[Begin Data]
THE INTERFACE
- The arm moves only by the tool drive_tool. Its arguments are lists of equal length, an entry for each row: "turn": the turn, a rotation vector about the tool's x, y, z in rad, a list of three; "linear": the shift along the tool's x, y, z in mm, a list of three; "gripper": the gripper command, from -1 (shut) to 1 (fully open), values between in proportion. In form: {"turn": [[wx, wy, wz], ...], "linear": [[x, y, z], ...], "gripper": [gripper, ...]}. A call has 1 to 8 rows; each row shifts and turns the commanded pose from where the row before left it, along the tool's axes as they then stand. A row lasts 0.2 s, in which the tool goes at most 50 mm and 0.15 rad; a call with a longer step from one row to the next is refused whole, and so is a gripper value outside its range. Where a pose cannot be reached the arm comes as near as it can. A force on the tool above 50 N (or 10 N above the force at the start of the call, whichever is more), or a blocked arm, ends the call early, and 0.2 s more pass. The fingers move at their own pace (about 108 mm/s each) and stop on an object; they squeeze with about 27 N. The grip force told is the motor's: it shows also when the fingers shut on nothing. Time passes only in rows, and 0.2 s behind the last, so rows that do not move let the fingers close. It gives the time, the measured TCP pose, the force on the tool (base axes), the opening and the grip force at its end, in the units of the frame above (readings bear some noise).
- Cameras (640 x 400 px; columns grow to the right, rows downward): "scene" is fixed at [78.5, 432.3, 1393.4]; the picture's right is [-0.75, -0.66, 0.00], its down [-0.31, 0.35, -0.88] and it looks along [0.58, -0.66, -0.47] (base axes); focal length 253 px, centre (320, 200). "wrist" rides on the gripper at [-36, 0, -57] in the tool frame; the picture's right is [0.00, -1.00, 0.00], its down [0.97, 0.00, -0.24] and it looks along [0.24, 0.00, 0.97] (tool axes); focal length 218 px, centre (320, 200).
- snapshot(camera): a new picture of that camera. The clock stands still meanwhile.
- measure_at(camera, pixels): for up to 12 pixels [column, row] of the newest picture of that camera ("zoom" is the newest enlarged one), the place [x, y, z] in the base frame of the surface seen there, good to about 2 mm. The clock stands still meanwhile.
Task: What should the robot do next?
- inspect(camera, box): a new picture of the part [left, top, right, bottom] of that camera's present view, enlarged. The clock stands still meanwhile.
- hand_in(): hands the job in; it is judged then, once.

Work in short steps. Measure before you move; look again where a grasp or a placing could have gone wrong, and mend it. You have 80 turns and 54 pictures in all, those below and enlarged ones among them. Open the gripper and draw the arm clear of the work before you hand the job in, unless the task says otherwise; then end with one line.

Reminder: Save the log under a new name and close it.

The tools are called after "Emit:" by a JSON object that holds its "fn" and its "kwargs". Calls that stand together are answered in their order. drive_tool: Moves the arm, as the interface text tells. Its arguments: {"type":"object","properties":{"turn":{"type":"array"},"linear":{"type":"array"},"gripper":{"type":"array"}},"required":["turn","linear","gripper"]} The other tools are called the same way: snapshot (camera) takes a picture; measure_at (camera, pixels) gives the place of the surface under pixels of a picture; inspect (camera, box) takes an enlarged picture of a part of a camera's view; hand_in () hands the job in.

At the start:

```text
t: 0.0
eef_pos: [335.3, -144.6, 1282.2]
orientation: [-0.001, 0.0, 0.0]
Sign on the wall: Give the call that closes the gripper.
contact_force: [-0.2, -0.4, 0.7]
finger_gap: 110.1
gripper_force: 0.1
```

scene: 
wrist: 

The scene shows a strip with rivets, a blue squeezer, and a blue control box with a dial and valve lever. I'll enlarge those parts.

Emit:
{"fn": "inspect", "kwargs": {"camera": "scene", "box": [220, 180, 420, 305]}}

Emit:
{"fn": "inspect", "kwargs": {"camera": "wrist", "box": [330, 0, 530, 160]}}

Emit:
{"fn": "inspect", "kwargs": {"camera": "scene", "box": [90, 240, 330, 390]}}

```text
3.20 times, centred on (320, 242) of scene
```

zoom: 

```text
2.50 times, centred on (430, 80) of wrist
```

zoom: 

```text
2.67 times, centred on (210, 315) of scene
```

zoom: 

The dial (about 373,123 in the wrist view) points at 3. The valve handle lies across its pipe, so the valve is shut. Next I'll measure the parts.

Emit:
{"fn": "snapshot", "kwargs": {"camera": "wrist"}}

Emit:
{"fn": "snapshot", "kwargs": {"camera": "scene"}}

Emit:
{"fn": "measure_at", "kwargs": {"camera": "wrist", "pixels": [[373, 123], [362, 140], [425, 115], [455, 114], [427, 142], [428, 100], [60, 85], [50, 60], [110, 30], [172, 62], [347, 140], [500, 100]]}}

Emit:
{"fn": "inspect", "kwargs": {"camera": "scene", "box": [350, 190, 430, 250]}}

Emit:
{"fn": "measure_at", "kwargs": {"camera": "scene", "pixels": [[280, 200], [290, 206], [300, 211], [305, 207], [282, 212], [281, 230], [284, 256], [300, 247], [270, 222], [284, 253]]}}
[End Data]
### What to do
Reproduce the data shown above exactly.

### Exercise result
THE INTERFACE
- The arm moves only by the tool drive_tool. Its arguments are lists of equal length, an entry for each row: "turn": the turn, a rotation vector about the tool's x, y, z in rad, a list of three; "linear": the shift along the tool's x, y, z in mm, a list of three; "gripper": the gripper command, from -1 (shut) to 1 (fully open), values between in proportion. In form: {"turn": [[wx, wy, wz], ...], "linear": [[x, y, z], ...], "gripper": [gripper, ...]}. A call has 1 to 8 rows; each row shifts and turns the commanded pose from where the row before left it, along the tool's axes as they then stand. A row lasts 0.2 s, in which the tool goes at most 50 mm and 0.15 rad; a call with a longer step from one row to the next is refused whole, and so is a gripper value outside its range. Where a pose cannot be reached the arm comes as near as it can. A force on the tool above 50 N (or 10 N above the force at the start of the call, whichever is more), or a blocked arm, ends the call early, and 0.2 s more pass. The fingers move at their own pace (about 108 mm/s each) and stop on an object; they squeeze with about 27 N. The grip force told is the motor's: it shows also when the fingers shut on nothing. Time passes only in rows, and 0.2 s behind the last, so rows that do not move let the fingers close. It gives the time, the measured TCP pose, the force on the tool (base axes), the opening and the grip force at its end, in the units of the frame above (readings bear some noise).
- Cameras (640 x 400 px; columns grow to the right, rows downward): "scene" is fixed at [78.5, 432.3, 1393.4]; the picture's right is [-0.75, -0.66, 0.00], its down [-0.31, 0.35, -0.88] and it looks along [0.58, -0.66, -0.47] (base axes); focal length 253 px, centre (320, 200). "wrist" rides on the gripper at [-36, 0, -57] in the tool frame; the picture's right is [0.00, -1.00, 0.00], its down [0.97, 0.00, -0.24] and it looks along [0.24, 0.00, 0.97] (tool axes); focal length 218 px, centre (320, 200).
- snapshot(camera): a new picture of that camera. The clock stands still meanwhile.
- measure_at(camera, pixels): for up to 12 pixels [column, row] of the newest picture of that camera ("zoom" is the newest enlarged one), the place [x, y, z] in the base frame of the surface seen there, good to about 2 mm. The clock stands still meanwhile.
Task: What should the robot do next?
- inspect(camera, box): a new picture of the part [left, top, right, bottom] of that camera's present view, enlarged. The clock stands still meanwhile.
- hand_in(): hands the job in; it is judged then, once.

Work in short steps. Measure before you move; look again where a grasp or a placing could have gone wrong, and mend it. You have 80 turns and 54 pictures in all, those below and enlarged ones among them. Open the gripper and draw the arm clear of the work before you hand the job in, unless the task says otherwise; then end with one line.

Reminder: Save the log under a new name and close it.

The tools are called after "Emit:" by a JSON object that holds its "fn" and its "kwargs". Calls that stand together are answered in their order. drive_tool: Moves the arm, as the interface text tells. Its arguments: {"type":"object","properties":{"turn":{"type":"array"},"linear":{"type":"array"},"gripper":{"type":"array"}},"required":["turn","linear","gripper"]} The other tools are called the same way: snapshot (camera) takes a picture; measure_at (camera, pixels) gives the place of the surface under pixels of a picture; inspect (camera, box) takes an enlarged picture of a part of a camera's view; hand_in () hands the job in.

At the start:

```text
t: 0.0
eef_pos: [335.3, -144.6, 1282.2]
orientation: [-0.001, 0.0, 0.0]
Sign on the wall: Give the call that closes the gripper.
contact_force: [-0.2, -0.4, 0.7]
finger_gap: 110.1
gripper_force: 0.1
```

scene: 
wrist: 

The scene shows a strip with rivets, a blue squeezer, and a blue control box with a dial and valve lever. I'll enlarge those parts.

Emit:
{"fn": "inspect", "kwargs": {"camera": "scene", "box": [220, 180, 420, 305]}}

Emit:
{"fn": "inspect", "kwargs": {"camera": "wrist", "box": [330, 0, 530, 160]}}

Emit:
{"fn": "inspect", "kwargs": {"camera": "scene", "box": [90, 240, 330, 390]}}

```text
3.20 times, centred on (320, 242) of scene
```

zoom: 

```text
2.50 times, centred on (430, 80) of wrist
```

zoom: 

```text
2.67 times, centred on (210, 315) of scene
```

zoom: 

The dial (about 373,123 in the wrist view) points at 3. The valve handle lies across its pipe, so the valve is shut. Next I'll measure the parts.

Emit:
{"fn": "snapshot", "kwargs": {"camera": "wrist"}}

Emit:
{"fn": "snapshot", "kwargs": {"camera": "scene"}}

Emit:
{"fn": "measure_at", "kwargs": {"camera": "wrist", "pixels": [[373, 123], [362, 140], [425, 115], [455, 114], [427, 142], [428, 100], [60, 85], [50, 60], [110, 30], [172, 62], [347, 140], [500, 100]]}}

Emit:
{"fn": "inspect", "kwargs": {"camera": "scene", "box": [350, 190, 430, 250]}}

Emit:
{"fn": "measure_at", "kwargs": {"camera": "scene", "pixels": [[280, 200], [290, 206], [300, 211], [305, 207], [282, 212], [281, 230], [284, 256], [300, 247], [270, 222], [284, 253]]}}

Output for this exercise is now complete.